When I was younger, my family had an Irish Wolfhound as a pet. For those of you who are unfamiliar with the Irish Wolfhound breed, they are, on average, the tallest breed of dog. They are the size of small pony, with the most gentle, protective, and obedient personalities. Our Irish Wolfhound’s name was Gideon, named for the angel, Gideon, in the 1985 movie, One Magic Christmas. Sadly, as with many large dog breeds, their lifespan is not long and we lost him long before anyone was ready. It was an honor to have Gideon in our lives.
My siblings and I remember the day our family first met Gideon. He was a few months old at that point. The breeder, an older woman, had initially planned on keeping him, but quickly realized she didn’t have the stamina for another pony-sized puppy. As my parents and the breeder sat inside to discuss the purchase details, my siblings and I were send outside to play with the ‘puppy’. This ‘puppy’ was already the size of a full grown German Shepherd with all of the energy of an 8-week-old Labrador. He wanted nothing more than to romp around that yard and tackle me and my sisters. We shrieked and screamed and laughed. And when the negotiations were complete, we took our new puppy home.
But this post isn’t really about Gideon. It’s about Gideon’s fudge. My mom has been making this fudge at Christmastime for as long as I can remember. Each year, she’d make a two-pound batch of the fudge, package it in a tin or plastic container, and place the fudge on a counter, along with the other annual Christmas goodies. Well, Gideon’s head was easily counter-height, a fact we too often forgot.

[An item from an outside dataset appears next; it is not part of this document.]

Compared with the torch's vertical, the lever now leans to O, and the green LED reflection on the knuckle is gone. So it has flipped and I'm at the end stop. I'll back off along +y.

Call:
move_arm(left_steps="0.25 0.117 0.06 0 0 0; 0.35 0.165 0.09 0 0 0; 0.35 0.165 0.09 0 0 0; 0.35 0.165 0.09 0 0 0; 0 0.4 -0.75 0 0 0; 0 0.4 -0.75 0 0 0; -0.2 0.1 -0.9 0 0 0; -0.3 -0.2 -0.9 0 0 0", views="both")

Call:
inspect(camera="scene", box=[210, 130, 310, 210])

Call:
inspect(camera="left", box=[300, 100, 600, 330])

You can imagine what happens next. My family arrived home one day to find Gideon, lying on the living room floor, moaning as his stomach furiously growled. It didn’t take long to find the empty container of peanut butter fudge. Thankfully, a call to the veterinary poison control center assured us that a dog his size would need to consume at least nine pounds of the chocolate-glazed peanut butter fudge to be in any real trouble. His bellyache eventually subsided and we all learned a valuable lesson about safe places to store food.
The origin of this recipe has long been forgotten, but to us, it will always be Gideon’s fudge. I’ve doubled the original recipe, since what are you going to do with an open can of undiluted evaporated milk anyway?? Otherwise, the recipe is the same as the fudge Gideon enjoyed years ago. It’s amazingly simple to put together and makes a great addition to any holiday treat collection. Store in an airtight container in a high place, safe from dogs, who will find the scent irresistible.
One more little note… I haven’t tried it yet, but I suspect this recipe would easily make a nice chocolate fudge by substituting chocolate chips for the peanut butter chips.
Gideon's Peanut Butter Fudge
Makes 4 pounds
3-1/3 cups sugar
1-1/3 cups undiluted evaporated milk
4 tablespoons butter
1 teaspoon salt
4 cups mini marshmallows
3 cups peanut butter chips
2 teaspoons vanilla
2 cups chocolate chips
Lightly butter two 8-×8-inch baking dishes or one 13-×9-inch baking dish.
Combine sugar, milk, butter, and salt in pan over medium heat. Bring to a full boil. Cook 4-5 minutes, stirring constantly. Reduce heat to medium-low if the mixture bubbles up too vigorously. Remove from heat. Stir in the marshmallows, peanut butter chips, and vanilla until melted.
Pour the fudge into the baking dish(es) and cool completely at room temperature. Slowly melt the chocolate chips in the microwave or over a double-boiler. Pour the melted chocolate over the fudge.
Refrigerate until firm. Remove the fudge from the baking dish and cut into small squares. Store in an airtight container in a cool place.